6 thoughts on “WHAT I’M SPINNING NOW

  1. Thanks for heads-up. It’s fun. It is interesting that during ’62 audition the BBC producer said they were “more country and western”. Carl Perkins’ influence was apparent on early recordings but not dominant and it went away pretty quickly under weight of Lennon-McCartney songwriting. Here, it is up-front. In fact I was struck, in this pre-Lennon-McCartney juggernaut era, by the prominence of George. The album is mostly covers and by my count George has over a quarter or them. He seems more integrated in the musical by-play as well.

    • What’s interesting is that the Lennon-McCartney songs somehow seemed to integrate all their influences and yet sounded brand new.

  2. Also interesting to me was how rapidly everthing changes from 63 to 64. As their act moved from covers to originals, they just somehow broke through on songwriting and instrumentation. You listen to the Beatles in one self-contained Cavern Club universe and then all of a sudden–twang!–it’s 1964 and the famous hard-to-decipher opening chord to Hard Day’s Night. You are in a different universe.

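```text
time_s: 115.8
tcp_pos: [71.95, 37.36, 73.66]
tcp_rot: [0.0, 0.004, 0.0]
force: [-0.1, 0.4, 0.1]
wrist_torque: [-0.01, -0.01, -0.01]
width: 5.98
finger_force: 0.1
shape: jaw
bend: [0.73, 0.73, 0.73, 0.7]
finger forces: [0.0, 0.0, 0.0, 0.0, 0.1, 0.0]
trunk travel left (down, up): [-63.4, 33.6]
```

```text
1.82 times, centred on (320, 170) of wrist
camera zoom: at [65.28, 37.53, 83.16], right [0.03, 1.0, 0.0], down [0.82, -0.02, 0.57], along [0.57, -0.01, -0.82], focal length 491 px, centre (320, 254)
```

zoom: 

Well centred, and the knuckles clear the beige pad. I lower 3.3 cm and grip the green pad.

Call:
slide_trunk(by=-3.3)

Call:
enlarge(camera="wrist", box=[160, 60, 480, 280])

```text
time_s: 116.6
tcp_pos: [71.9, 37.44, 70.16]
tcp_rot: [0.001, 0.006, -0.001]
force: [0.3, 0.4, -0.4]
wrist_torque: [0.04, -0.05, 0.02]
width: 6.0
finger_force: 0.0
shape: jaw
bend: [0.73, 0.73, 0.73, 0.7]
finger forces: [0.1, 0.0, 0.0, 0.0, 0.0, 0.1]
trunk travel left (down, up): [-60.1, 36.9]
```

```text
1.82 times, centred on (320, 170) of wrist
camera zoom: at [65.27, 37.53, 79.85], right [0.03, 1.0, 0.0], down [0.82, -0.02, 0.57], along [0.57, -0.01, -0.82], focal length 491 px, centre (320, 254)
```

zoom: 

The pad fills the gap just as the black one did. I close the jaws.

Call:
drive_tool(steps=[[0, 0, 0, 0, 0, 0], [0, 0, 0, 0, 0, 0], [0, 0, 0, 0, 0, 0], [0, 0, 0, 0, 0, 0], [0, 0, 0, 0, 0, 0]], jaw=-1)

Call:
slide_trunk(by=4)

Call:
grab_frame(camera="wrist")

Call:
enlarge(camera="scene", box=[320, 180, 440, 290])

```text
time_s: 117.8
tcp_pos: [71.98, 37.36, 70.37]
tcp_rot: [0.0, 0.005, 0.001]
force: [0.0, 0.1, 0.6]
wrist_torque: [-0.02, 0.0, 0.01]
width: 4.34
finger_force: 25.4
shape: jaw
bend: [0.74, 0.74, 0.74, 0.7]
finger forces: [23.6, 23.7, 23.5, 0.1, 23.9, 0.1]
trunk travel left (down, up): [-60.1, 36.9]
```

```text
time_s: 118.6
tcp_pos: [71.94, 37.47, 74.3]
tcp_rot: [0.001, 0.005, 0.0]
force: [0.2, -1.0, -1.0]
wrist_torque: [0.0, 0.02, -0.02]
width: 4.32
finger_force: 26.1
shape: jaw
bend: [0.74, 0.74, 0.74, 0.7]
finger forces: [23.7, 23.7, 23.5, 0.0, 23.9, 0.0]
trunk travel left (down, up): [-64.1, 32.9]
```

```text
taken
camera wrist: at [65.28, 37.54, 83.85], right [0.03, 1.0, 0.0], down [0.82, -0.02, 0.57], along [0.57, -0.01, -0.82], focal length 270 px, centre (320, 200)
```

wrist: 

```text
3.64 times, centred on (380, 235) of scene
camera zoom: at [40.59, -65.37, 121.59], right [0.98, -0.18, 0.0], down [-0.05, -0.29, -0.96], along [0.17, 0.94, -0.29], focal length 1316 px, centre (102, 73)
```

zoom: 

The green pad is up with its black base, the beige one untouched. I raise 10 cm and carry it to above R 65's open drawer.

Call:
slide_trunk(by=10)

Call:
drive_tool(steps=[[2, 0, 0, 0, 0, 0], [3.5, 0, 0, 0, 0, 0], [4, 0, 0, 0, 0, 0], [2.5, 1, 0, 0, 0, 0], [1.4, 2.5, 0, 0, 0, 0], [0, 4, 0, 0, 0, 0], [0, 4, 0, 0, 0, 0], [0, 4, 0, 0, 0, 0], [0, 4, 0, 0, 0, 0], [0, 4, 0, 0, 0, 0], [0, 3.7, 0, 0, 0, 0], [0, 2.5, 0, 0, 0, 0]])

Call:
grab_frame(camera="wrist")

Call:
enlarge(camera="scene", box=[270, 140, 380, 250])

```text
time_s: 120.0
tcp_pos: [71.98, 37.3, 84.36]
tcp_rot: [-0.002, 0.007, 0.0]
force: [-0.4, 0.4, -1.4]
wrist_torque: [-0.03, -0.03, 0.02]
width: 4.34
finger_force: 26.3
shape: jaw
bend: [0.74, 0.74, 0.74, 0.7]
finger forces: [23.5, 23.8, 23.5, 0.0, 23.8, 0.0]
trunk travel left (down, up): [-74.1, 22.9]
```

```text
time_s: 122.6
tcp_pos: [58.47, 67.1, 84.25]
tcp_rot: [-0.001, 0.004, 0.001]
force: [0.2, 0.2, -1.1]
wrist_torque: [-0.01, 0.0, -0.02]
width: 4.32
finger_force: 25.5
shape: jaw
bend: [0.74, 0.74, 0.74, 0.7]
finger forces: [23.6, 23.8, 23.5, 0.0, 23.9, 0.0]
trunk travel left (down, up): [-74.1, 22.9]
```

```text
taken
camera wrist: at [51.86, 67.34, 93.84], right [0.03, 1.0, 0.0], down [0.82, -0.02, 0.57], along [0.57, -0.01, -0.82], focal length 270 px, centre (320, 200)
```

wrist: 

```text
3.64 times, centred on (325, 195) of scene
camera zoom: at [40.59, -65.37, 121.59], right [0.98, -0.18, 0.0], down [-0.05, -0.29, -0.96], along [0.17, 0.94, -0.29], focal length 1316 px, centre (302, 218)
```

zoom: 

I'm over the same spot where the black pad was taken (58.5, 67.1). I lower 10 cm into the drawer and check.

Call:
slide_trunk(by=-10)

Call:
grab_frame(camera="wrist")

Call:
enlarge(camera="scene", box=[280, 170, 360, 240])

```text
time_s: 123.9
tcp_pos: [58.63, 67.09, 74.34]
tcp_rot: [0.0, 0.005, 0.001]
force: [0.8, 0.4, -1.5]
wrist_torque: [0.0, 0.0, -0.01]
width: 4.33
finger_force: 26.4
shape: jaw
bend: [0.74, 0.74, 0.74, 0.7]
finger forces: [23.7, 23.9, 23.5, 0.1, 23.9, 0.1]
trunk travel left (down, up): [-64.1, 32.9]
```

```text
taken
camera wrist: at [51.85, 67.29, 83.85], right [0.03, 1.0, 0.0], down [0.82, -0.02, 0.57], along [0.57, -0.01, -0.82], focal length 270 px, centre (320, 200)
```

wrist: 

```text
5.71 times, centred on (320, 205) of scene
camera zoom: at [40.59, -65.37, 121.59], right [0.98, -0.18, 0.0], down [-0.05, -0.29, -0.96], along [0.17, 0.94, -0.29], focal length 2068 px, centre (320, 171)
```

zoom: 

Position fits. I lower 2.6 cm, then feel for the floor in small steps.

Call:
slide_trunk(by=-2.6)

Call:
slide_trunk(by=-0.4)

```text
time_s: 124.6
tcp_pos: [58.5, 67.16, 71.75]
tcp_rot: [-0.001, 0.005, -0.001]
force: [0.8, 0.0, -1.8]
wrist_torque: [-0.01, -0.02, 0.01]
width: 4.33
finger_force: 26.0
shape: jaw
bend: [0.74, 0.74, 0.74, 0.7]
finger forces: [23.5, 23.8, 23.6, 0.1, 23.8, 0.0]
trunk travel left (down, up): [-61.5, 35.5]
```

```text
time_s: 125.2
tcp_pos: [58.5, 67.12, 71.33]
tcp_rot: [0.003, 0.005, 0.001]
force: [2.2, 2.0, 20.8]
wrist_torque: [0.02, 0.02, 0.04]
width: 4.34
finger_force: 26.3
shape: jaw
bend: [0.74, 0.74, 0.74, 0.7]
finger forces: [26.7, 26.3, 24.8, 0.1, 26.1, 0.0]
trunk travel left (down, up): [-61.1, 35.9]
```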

    http://www.beatlesbible.com/features/hard-days-night-chord/

    • Yes — it was an amazing creative explosion. George Martin’s rare combination of good taste and openness to experimentation played a role, but mainly it was just the lads’ realization that their moment had come and their sense of joy in taking advantage of it. That and a liberal dose of unschooled genius.